## REQUIREMENT
Your task is to give the data again, exactly, with every line intact. Put each line that is not blank into a JSON list as a string.
· · · · · · ·
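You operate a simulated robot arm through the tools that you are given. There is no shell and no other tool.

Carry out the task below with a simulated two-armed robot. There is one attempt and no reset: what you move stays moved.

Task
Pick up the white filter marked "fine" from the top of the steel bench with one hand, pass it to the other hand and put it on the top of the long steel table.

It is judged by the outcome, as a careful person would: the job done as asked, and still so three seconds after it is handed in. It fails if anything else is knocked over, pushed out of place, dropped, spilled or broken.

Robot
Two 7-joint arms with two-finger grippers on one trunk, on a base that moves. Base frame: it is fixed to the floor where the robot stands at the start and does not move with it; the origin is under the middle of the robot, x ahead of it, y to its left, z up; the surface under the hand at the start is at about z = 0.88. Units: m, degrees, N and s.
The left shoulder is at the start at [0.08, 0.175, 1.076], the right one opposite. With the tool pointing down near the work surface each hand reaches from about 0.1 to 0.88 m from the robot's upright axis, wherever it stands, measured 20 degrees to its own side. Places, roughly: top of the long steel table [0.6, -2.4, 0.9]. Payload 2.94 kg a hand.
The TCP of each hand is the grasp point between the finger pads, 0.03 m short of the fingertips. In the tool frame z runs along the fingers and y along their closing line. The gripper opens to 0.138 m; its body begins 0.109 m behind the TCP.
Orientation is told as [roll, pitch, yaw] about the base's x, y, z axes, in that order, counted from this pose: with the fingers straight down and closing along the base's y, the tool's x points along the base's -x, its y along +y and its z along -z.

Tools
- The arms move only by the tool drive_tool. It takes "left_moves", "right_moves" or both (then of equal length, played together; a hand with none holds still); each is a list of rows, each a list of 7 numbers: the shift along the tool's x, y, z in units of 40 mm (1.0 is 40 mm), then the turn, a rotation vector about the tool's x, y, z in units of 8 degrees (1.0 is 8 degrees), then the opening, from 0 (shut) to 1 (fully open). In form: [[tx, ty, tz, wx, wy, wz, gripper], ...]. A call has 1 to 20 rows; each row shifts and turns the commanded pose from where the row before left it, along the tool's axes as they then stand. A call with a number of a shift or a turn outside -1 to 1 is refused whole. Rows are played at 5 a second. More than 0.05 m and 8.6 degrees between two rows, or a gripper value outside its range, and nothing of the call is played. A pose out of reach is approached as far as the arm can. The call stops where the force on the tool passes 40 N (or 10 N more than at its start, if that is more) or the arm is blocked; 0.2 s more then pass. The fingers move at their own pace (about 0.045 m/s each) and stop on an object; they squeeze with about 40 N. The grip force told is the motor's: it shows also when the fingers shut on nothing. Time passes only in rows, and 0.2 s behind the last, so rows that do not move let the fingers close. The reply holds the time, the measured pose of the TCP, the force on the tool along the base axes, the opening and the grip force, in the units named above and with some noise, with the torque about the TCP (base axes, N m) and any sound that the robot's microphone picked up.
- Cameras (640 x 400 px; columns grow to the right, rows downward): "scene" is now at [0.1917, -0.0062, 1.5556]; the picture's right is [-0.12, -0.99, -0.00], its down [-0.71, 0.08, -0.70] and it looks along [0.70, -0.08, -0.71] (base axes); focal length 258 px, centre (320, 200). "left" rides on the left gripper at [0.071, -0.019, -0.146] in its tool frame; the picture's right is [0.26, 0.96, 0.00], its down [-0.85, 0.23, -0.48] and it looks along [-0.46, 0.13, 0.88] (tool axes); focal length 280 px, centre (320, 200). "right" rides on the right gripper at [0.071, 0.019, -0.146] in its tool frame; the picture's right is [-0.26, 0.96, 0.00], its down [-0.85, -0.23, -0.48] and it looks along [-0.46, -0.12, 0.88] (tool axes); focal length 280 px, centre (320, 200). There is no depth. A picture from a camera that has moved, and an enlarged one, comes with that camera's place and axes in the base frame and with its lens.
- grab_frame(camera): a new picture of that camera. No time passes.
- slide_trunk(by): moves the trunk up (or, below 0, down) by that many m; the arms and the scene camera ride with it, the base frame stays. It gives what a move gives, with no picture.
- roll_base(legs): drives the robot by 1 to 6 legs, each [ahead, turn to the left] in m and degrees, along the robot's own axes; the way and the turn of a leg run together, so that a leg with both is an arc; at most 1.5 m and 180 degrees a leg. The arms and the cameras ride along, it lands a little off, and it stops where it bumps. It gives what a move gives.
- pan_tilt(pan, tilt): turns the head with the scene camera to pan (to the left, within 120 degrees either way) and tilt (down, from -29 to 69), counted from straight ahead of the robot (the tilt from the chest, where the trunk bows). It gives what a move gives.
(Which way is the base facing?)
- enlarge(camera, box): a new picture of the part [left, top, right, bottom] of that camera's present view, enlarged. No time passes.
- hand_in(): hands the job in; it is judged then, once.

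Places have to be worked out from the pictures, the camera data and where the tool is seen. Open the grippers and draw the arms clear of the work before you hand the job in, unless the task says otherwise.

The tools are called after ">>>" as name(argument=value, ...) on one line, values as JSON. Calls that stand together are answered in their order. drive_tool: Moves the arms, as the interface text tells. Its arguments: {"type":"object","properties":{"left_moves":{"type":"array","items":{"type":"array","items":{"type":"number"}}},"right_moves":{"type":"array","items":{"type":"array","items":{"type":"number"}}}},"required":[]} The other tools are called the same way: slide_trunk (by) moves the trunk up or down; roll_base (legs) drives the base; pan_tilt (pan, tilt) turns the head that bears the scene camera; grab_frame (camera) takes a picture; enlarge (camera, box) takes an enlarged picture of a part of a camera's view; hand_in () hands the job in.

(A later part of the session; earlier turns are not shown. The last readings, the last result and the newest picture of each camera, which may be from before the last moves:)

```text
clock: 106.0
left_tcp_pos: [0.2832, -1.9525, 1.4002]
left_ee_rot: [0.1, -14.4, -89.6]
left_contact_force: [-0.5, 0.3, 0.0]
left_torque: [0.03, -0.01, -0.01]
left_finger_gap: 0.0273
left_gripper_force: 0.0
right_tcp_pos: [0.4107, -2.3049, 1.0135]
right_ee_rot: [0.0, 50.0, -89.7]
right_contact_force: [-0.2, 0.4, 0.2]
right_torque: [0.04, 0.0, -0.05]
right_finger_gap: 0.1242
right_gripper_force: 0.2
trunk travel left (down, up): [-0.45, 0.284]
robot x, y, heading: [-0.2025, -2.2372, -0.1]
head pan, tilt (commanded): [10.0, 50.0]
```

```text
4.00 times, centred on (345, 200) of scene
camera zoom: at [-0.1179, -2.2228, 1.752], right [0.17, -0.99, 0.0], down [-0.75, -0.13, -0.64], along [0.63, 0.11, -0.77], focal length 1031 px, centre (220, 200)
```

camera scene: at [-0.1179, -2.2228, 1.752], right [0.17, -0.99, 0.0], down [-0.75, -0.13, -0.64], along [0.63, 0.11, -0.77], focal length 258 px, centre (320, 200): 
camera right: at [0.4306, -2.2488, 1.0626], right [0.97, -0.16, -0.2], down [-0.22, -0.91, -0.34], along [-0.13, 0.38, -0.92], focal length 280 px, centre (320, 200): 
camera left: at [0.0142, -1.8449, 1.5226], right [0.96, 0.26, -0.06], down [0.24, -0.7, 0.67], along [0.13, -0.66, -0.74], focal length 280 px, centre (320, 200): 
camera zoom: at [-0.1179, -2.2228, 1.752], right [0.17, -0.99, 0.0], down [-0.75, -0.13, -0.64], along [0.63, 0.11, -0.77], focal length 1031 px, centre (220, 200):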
· · · · · · ·
## THE REPLY
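[
  "You operate a simulated robot arm through the tools that you are given. There is no shell and no other tool.",
  "Carry out the task below with a simulated two-armed robot. There is one attempt and no reset: what you move stays moved.",
  "Task",
  "Pick up the white filter marked \"fine\" from the top of the steel bench with one hand, pass it to the other hand and put it on the top of the long steel table.",
  "It is judged by the outcome, as a careful person would: the job done as asked, and still so three seconds after it is handed in. It fails if anything else is knocked over, pushed out of place, dropped, spilled or broken.",
  "Robot",
  "Two 7-joint arms with two-finger grippers on one trunk, on a base that moves. Base frame: it is fixed to the floor where the robot stands at the start and does not move with it; the origin is under the middle of the robot, x ahead of it, y to its left, z up; the surface under the hand at the start is at about z = 0.88. Units: m, degrees, N and s.",
  "The left shoulder is at the start at [0.08, 0.175, 1.076], the right one opposite. With the tool pointing down near the work surface each hand reaches from about 0.1 to 0.88 m from the robot's upright axis, wherever it stands, measured 20 degrees to its own side. Places, roughly: top of the long steel table [0.6, -2.4, 0.9]. Payload 2.94 kg a hand.",
  "The TCP of each hand is the grasp point between the finger pads, 0.03 m short of the fingertips. In the tool frame z runs along the fingers and y along their closing line. The gripper opens to 0.138 m; its body begins 0.109 m behind the TCP.",
  "Orientation is told as [roll, pitch, yaw] about the base's x, y, z axes, in that order, counted from this pose: with the fingers straight down and closing along the base's y, the tool's x points along the base's -x, its y along +y and its z along -z.",
  "Tools",
  "- The arms move only by the tool drive_tool. It takes \"left_moves\", \"right_moves\" or both (then of equal length, played together; a hand with none holds still); each is a list of rows, each a list of 7 numbers: the shift along the tool's x, y, z in units of 40 mm (1.0 is 40 mm), then the turn, a rotation vector about the tool's x, y, z in units of 8 degrees (1.0 is 8 degrees), then the opening, from 0 (shut) to 1 (fully open). In form: [[tx, ty, tz, wx, wy, wz, gripper], ...]. A call has 1 to 20 rows; each row shifts and turns the commanded pose from where the row before left it, along the tool's axes as they then stand. A call with a number of a shift or a turn outside -1 to 1 is refused whole. Rows are played at 5 a second. More than 0.05 m and 8.6 degrees between two rows, or a gripper value outside its range, and nothing of the call is played. A pose out of reach is approached as far as the arm can. The call stops where the force on the tool passes 40 N (or 10 N more than at its start, if that is more) or the arm is blocked; 0.2 s more then pass. The fingers move at their own pace (about 0.045 m/s each) and stop on an object; they squeeze with about 40 N. The grip force told is the motor's: it shows also when the fingers shut on nothing. Time passes only in rows, and 0.2 s behind the last, so rows that do not move let the fingers close. The reply holds the time, the measured pose of the TCP, the force on the tool along the base axes, the opening and the grip force, in the units named above and with some noise, with the torque about the TCP (base axes, N m) and any sound that the robot's microphone picked up.",
  "- Cameras (640 x 400 px; columns grow to the right, rows downward): \"scene\" is now at [0.1917, -0.0062, 1.5556]; the picture's right is [-0.12, -0.99, -0.00], its down [-0.71, 0.08, -0.70] and it looks along [0.70, -0.08, -0.71] (base axes); focal length 258 px, centre (320, 200). \"left\" rides on the left gripper at [0.071, -0.019, -0.146] in its tool frame; the picture's right is [0.26, 0.96, 0.00], its down [-0.85, 0.23, -0.48] and it looks along [-0.46, 0.13, 0.88] (tool axes); focal length 280 px, centre (320, 200). \"right\" rides on the right gripper at [0.071, 0.019, -0.146] in its tool frame; the picture's right is [-0.26, 0.96, 0.00], its down [-0.85, -0.23, -0.48] and it looks along [-0.46, -0.12, 0.88] (tool axes); focal length 280 px, centre (320, 200). There is no depth. A picture from a camera that has moved, and an enlarged one, comes with that camera's place and axes in the base frame and with its lens.",
  "- grab_frame(camera): a new picture of that camera. No time passes.",
  "- slide_trunk(by): moves the trunk up (or, below 0, down) by that many m; the arms and the scene camera ride with it, the base frame stays. It gives what a move gives, with no picture.",
  "- roll_base(legs): drives the robot by 1 to 6 legs, each [ahead, turn to the left] in m and degrees, along the robot's own axes; the way and the turn of a leg run together, so that a leg with both is an arc; at most 1.5 m and 180 degrees a leg. The arms and the cameras ride along, it lands a little off, and it stops where it bumps. It gives what a move gives.",
  "- pan_tilt(pan, tilt): turns the head with the scene camera to pan (to the left, within 120 degrees either way) and tilt (down, from -29 to 69), counted from straight ahead of the robot (the tilt from the chest, where the trunk bows). It gives what a move gives.",
  "(Which way is the base facing?)",
  "- enlarge(camera, box): a new picture of the part [left, top, right, bottom] of that camera's present view, enlarged. No time passes.",
  "- hand_in(): hands the job in; it is judged then, once.",
  "Places have to be worked out from the pictures, the camera data and where the tool is seen. Open the grippers and draw the arms clear of the work before you hand the job in, unless the task says otherwise.",
  "The tools are called after \">>>\" as name(argument=value, ...) on one line, values as JSON. Calls that stand together are answered in their order. drive_tool: Moves the arms, as the interface text tells. Its arguments: {\"type\":\"object\",\"properties\":{\"left_moves\":{\"type\":\"array\",\"items\":{\"type\":\"array\",\"items\":{\"type\":\"number\"}}},\"right_moves\":{\"type\":\"array\",\"items\":{\"type\":\"array\",\"items\":{\"type\":\"number\"}}}},\"required\":[]} The other tools are called the same way: slide_trunk (by) moves the trunk up or down; roll_base (legs) drives the base; pan_tilt (pan, tilt) turns the head that bears the scene camera; grab_frame (camera) takes a picture; enlarge (camera, box) takes an enlarged picture of a part of a camera's view; hand_in () hands the job in.",
  "(A later part of the session; earlier turns are not shown. The last readings, the last result and the newest picture of each camera, which may be from before the last moves:)",
  "```text",
  "clock: 106.0",
  "left_tcp_pos: [0.2832, -1.9525, 1.4002]",
  "left_ee_rot: [0.1, -14.4, -89.6]",
  "left_contact_force: [-0.5, 0.3, 0.0]",
  "left_torque: [0.03, -0.01, -0.01]",
  "left_finger_gap: 0.0273",
  "left_gripper_force: 0.0",
  "right_tcp_pos: [0.4107, -2.3049, 1.0135]",
  "right_ee_rot: [0.0, 50.0, -89.7]",
  "right_contact_force: [-0.2, 0.4, 0.2]",
  "right_torque: [0.04, 0.0, -0.05]",
  "right_finger_gap: 0.1242",
  "right_gripper_force: 0.2",
  "trunk travel left (down, up): [-0.45, 0.284]",
  "robot x, y, heading: [-0.2025, -2.2372, -0.1]",
  "head pan, tilt (commanded): [10.0, 50.0]",
  "```",
  "```text",
  "4.00 times, centred on (345, 200) of scene",
  "camera zoom: at [-0.1179, -2.2228, 1.752], right [0.17, -0.99, 0.0], down [-0.75, -0.13, -0.64], along [0.63, 0.11, -0.77], focal length 1031 px, centre (220, 200)",
  "```",
  "camera scene: at [-0.1179, -2.2228, 1.752], right [0.17, -0.99, 0.0], down [-0.75, -0.13, -0.64], along [0.63, 0.11, -0.77], focal length 258 px, centre (320, 200): ",
  "camera right: at [0.4306, -2.2488, 1.0626], right [0.97, -0.16, -0.2], down [-0.22, -0.91, -0.34], along [-0.13, 0.38, -0.92], focal length 280 px, centre (320, 200): ",
  "camera left: at [0.0142, -1.8449, 1.5226], right [0.96, 0.26, -0.06], down [0.24, -0.7, 0.67], along [0.13, -0.66, -0.74], focal length 280 px, centre (320, 200): ",
  "camera zoom: at [-0.1179, -2.2228, 1.752], right [0.17, -0.99, 0.0], down [-0.75, -0.13, -0.64], along [0.63, 0.11, -0.77], focal length 1031 px, centre (220, 200):"
]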